Figure 2. TGF-β increases CUGBP1 expression in HSCs via p38 MAPK.

(a) Quantitative PCR analyses of CUGBP1 mRNA from the human hepatic stellate cell line LX-2 or human hepatocyte L02 cells treated with or without 5 ng ml⁻¹ TGF-β for 6 h (mean±s.e.m.; n=3, **P<0.01 by Student's t-test). (b,c) Western blot analyses of CUGBP1 from LX-2 cells, primary mouse HSCs (b), and primary mouse hepatocytes (c) treated with or without 5 ng ml⁻¹ TGF-β for 24 h. The data are representative of three independent experiments (mean±s.e.m.; n=3, **P<0.01 by Student's t-test). (d,e) LX-2 cells were treated with actinomycin D (1 μg ml⁻¹) and with or without 5 ng ml⁻¹ TGF-β for indicated time intervals (d). LX-2 cells were treated with or without SB431542 (10 μM), SB203580 (10 μM), SP600125 (10 μM), FR180204 (10 μM) or SIS3 (20 μM), following 5 ng ml⁻¹ TGF-β treatment for 6 h (e).

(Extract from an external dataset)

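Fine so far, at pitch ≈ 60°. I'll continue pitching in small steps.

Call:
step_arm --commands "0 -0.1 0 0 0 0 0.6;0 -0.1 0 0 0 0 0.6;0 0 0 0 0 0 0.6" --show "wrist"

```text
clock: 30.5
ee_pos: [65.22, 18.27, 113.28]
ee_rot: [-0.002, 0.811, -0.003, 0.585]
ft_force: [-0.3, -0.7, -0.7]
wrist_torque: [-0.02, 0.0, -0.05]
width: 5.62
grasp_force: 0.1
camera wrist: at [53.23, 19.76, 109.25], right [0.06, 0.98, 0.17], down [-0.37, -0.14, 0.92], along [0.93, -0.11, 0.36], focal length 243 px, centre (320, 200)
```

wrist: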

And then quantitative PCR was carried out to detect the remaining mRNA expression of CUGBP1. (mean±s.e.m.; n=3, *P<0.05, **P<0.01 by one-way analysis of variance followed by Dunnett's test). (f) Western blot analyses of LX-2 cells treated with or without SB431542, following 5 ng ml⁻¹ TGF-β treatment for 24 h. (g) Gene2promotor analyses of promoter and transcription factors of human CUGBP1 gene. (h) Probe pull down assay was performed by mixing CUGBP1-CRE-Bio or mCUGBP1-CRE-Bio with total cell extracts from LX-2 cells treated as in f. Precipitates were prepared for Western blotting using SoftLink Soft Release avidin resin. The data in f and h are representative of two independent experiments.